The Rolling Stones and My Mom

So there I was on the treadmill and "Happy" by the Stones came on and I thought of my mother.

Say What?

There's a story.

I was in college, home on summer break, and my mom came in from the garage and gave me a copy of Exile on Main Street. She said she had been in a record store and the song "Sweet Virginia" came on and everyone in the store started bopping their heads to it.

She thought that was fun and fun-ee, bought the album, and the rest as they say is history.

That's why the Stones make me think of my mother.

It got me to thinking, what other artists make me think of my family?

The first time I ever heard of Emerson, Lake and Palmer was through my dad. He had been traveling for his job and when he came home, he told me about hearing an album on the road that had a dove on the cover and featured an organ like he had heard in church.

ELP everybody and I have my Pop to thank for that.


KC and the Sunshine Band reminds me of one of my twins, Griffin.

When the boys were younger booty was a naughty word. They giggled every time they heard it. I found out and the next time they were in the car, I was ready. Out of the car's stereo came, "shake, shake, shake... shake, shake, shake... shake your booty, shake your booty." I must have played that a thousand times and each time Griffin would squeal, "Again, Again!"

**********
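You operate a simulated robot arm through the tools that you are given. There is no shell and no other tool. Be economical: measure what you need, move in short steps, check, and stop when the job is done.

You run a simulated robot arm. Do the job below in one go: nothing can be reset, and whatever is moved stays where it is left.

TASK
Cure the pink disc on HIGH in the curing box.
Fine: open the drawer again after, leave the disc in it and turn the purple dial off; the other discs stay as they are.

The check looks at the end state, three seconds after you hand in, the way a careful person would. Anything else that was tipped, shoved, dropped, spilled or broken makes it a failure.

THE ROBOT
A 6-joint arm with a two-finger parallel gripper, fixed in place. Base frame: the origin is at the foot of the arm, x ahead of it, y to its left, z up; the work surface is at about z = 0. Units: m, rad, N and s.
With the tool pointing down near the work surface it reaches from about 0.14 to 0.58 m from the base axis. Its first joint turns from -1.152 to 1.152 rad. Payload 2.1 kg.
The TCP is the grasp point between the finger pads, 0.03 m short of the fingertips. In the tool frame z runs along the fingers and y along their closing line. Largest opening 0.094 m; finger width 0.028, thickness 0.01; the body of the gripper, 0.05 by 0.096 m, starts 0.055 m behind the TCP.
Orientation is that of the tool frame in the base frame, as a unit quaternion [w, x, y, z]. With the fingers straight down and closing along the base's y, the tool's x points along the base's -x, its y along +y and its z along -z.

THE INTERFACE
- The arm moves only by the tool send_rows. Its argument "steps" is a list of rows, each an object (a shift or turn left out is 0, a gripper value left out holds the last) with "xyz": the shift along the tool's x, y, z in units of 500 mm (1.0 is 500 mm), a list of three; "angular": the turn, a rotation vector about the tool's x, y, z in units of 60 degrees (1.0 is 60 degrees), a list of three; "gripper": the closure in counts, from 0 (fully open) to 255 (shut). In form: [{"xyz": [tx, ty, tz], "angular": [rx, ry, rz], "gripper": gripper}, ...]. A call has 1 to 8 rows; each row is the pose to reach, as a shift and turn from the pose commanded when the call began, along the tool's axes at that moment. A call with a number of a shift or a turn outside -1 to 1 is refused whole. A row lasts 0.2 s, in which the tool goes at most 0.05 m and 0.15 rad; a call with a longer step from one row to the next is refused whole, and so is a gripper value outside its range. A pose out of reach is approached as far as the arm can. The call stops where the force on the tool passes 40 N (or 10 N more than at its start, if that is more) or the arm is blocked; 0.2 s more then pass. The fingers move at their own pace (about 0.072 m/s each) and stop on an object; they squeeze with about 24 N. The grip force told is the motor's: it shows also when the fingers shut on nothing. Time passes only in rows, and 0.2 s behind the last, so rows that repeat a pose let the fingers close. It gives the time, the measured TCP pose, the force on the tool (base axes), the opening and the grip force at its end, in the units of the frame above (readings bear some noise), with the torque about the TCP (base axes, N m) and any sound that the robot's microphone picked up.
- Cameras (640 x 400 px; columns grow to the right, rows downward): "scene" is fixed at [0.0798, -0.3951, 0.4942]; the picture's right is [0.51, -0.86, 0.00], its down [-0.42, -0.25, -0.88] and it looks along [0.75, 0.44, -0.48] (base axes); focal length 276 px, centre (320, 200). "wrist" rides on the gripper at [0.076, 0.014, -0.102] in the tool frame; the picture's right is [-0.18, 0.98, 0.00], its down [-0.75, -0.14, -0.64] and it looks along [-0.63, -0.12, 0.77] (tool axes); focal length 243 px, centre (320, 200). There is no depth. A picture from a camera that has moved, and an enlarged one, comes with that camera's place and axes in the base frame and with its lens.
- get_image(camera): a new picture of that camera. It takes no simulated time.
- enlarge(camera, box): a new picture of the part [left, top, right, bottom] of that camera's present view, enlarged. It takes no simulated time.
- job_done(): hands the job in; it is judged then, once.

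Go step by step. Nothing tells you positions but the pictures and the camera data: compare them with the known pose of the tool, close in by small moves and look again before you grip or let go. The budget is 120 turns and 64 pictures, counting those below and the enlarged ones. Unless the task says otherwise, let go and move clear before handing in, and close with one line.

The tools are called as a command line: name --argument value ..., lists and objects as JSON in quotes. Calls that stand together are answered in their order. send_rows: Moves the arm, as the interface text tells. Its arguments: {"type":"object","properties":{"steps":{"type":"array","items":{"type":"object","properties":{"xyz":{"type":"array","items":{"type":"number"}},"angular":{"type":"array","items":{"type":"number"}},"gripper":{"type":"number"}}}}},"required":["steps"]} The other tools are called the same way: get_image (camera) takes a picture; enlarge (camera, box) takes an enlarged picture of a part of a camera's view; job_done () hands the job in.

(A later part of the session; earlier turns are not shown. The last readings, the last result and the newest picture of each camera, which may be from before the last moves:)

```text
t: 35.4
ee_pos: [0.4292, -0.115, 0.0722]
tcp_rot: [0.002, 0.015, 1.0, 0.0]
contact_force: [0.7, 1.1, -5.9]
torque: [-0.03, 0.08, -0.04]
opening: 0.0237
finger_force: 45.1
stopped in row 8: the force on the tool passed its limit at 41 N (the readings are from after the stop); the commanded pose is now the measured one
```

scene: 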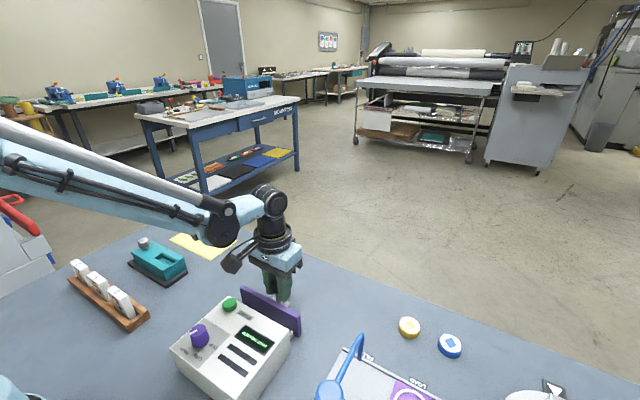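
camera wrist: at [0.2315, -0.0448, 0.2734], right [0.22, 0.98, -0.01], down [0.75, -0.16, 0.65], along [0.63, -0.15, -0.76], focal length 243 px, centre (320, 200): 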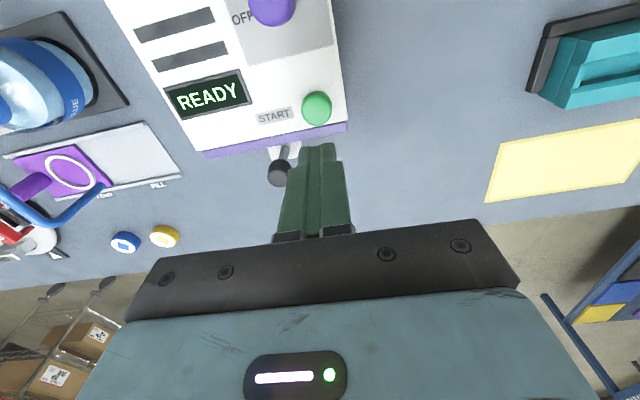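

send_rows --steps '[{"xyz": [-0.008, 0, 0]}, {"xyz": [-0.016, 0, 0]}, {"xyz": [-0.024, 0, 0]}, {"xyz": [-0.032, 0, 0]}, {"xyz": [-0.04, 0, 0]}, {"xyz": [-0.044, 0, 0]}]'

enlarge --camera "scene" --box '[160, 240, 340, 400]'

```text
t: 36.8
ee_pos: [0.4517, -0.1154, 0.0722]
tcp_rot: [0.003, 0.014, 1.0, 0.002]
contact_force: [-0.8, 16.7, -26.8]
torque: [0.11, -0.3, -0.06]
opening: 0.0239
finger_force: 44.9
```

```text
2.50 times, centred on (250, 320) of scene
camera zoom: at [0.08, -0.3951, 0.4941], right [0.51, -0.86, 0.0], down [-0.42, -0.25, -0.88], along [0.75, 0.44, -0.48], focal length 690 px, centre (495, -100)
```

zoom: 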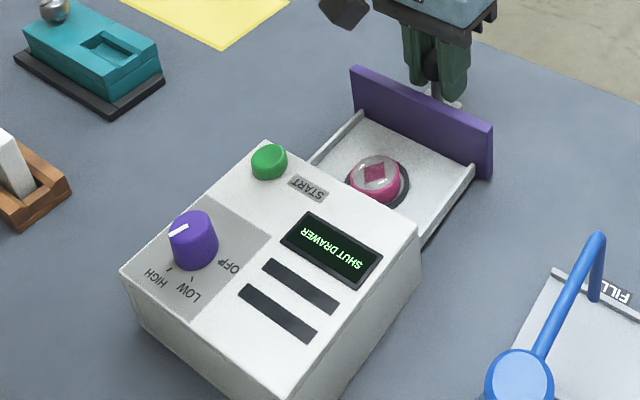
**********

Earth, Wind and Fire makes me think, always, of the other twin, Miles. Every time the song "September" came on the radio, he would sing along to it. "Bah de yah, say do you remember, bah de yah, dancing in September."

Sweet tune.

He'll tell you it's one of his favorite songs and it's something to watch him move and groove to it.

On to the girls.

Jenna turned me on to Chris Brown. We were in her car and his song, "Don't Wake Me Up "was on her iPod. She had it plugged into her radio's speakers and when it came on I said, "Who is THAT?  She told me and now he's on my iPod.


Maya's fascination with Adele has been well documented but her love for Ed Sheeran has not. She was on to him way early, in fact she saw him in concert for 10 bucks.  She says, with pride, you'll never see him for that amount again.

And she's right.

Every time I hear him, he reminds me of her.

Ed's on my iPod, as well.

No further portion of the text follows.